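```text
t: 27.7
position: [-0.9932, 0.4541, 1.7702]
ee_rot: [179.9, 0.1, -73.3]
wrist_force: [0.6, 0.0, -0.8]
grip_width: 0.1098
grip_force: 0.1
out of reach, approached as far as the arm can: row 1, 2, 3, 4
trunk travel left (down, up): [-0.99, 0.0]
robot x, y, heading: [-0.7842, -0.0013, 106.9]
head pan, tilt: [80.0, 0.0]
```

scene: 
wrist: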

• TASK OBJECTIVE
Every line above needs to be retyped exactly. Use JSON: a list with one string for each line that is not empty.

• EXERCISE RESULT
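[
  "```text",
  "t: 27.7",
  "position: [-0.9932, 0.4541, 1.7702]",
  "ee_rot: [179.9, 0.1, -73.3]",
  "wrist_force: [0.6, 0.0, -0.8]",
  "grip_width: 0.1098",
  "grip_force: 0.1",
  "out of reach, approached as far as the arm can: row 1, 2, 3, 4",
  "trunk travel left (down, up): [-0.99, 0.0]",
  "robot x, y, heading: [-0.7842, -0.0013, 106.9]",
  "head pan, tilt: [80.0, 0.0]",
  "```",
  "scene: ",
  "wrist:"
]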